The Mad Dog field, discovered in 1998, is located in the Western Atwater Foldbelt, approximately 190 miles south of New Orleans, USA and is listed by the MMS as GC826. The field is operated by BP, which has a 60.5% share, the remaining stakes belong to BHP Billiton (23.9%) and Chevron (15.6%). The drilling unit is located in 5000 ft to 7000 ft of water in Green Canyon blocks 825, 826 and 782, about 150 miles southwest of Venice, Louisiana. The gross estimated reserves are in the range of 200 to 450 million barrels of oil equivalent. The facility can produce around 80,000 b/d of oil and 60 Mcf/d of natural gas.

A well extending towards the southern region of the field known as “Mad Dog Southwest Ridge" was drilled in March of 2005 and appraised in July of 2009. Drilling results identified around 280 ft of hydrocarbons of Miocene sand and an oil column of over 2200 ft. In 2008 another well, known as A-7, extending towards the western region of the field, identified a hydrocarbon column over 2500 ft with 275 ft of net pay. This field is presently being developed by 12 wells.

The Mississippi fan fold belt is characterised by basinward-verging anticlines and associated thrust faults. Mad Dog is one of a number of discoveries occurring in the western portion of the fold belt, where shallow salt tongues have flown over some of the folds, making seismic imaging difficult.

A seismic profile was shown by Hudec et al (AAPG 2006) as a trap below a salt canopy.


Figure 42: Mad Dog seismic profile.

A simplified interpretation was presented by Grando et al (AAPG 2009) as an anticlinal trap above a salt diapir (pink) and below allochthonous salt. The seismic signal below the salt is described as poor!

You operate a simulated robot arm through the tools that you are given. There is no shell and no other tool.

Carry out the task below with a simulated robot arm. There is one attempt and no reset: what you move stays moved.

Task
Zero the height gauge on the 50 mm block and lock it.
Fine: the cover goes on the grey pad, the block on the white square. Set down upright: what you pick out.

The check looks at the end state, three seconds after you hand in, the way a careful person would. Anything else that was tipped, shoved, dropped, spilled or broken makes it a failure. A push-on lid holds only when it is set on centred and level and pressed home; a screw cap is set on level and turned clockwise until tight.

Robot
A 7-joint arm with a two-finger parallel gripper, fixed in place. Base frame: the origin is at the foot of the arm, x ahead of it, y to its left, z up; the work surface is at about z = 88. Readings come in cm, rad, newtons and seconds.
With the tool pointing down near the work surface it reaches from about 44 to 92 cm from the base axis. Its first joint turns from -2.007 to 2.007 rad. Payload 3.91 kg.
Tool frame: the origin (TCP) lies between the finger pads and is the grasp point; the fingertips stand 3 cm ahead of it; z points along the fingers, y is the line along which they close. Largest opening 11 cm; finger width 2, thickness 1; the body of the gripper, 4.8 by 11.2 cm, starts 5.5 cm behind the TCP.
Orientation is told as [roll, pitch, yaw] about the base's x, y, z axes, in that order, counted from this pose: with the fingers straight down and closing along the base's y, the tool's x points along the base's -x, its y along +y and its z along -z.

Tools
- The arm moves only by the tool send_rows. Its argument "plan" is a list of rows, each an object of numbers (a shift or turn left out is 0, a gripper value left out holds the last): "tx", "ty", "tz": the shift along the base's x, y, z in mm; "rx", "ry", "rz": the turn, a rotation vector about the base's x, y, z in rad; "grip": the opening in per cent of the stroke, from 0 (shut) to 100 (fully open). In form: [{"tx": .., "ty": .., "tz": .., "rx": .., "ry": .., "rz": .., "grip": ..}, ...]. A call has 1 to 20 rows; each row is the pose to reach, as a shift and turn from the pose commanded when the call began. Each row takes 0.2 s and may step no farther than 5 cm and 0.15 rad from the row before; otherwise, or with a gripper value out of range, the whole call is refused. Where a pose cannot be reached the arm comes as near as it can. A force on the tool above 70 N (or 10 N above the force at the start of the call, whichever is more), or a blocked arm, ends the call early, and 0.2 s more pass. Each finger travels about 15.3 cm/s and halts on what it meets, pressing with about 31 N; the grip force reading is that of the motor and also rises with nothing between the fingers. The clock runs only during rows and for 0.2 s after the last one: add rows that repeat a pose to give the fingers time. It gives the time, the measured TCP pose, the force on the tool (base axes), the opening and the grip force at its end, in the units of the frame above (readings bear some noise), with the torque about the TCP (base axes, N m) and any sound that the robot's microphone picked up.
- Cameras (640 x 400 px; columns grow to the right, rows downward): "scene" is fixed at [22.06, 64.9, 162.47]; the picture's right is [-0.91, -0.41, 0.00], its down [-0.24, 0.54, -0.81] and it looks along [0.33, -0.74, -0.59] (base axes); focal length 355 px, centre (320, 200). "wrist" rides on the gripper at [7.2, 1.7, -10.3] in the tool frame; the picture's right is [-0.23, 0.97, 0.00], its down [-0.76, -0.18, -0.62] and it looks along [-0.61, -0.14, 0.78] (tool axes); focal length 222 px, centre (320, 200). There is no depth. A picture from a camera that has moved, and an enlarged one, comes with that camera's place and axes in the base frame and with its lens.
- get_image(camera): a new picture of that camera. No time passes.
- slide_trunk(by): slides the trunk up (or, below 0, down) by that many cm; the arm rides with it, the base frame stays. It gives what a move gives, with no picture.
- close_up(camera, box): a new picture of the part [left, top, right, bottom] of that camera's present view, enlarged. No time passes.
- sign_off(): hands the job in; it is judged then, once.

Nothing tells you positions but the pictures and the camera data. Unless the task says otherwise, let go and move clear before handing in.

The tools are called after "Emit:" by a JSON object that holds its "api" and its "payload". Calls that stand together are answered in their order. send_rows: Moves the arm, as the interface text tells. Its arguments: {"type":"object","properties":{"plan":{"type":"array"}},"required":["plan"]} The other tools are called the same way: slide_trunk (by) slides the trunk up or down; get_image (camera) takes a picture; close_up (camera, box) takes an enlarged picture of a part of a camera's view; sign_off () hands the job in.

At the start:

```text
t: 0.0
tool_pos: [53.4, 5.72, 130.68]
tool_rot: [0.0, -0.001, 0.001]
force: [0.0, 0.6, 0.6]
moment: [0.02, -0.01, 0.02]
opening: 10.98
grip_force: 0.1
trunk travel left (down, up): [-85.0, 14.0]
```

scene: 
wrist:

Figure 43: Mad Dog interpretation by Grando et al.

A detailed interpretation of the structure (profile and map) was presented by Dias et al (AAPG 2009). On the profile, the structure is faulted with a wet compartment (graben) in the middle.


Figure 44: Mad Dog cross section from Dias et al.

The locations of 14 wells are mapped as tilted (red) and flat (blue) oil-water contacts.


Figure 45: Mad Dog map from Dias et al.

The presentation by Michael Yagger to the 2010 Jefferies Energy Conference shows the potential increase and indicates that the South and West areas of the field are out of reach of the platform presently being used, Spar. The North section of the field is planned to be appraised still in 2011.


Figure 46: Mad Dog map from BHP.

Contrary to Atlantis, the MMS monthly oil production data per well (available for 8 wells) shows decreases in parallel from production start. In some cases the watercut is already over 30% after 50 to 60 months of production, but for the majority of the wells it has remained very low.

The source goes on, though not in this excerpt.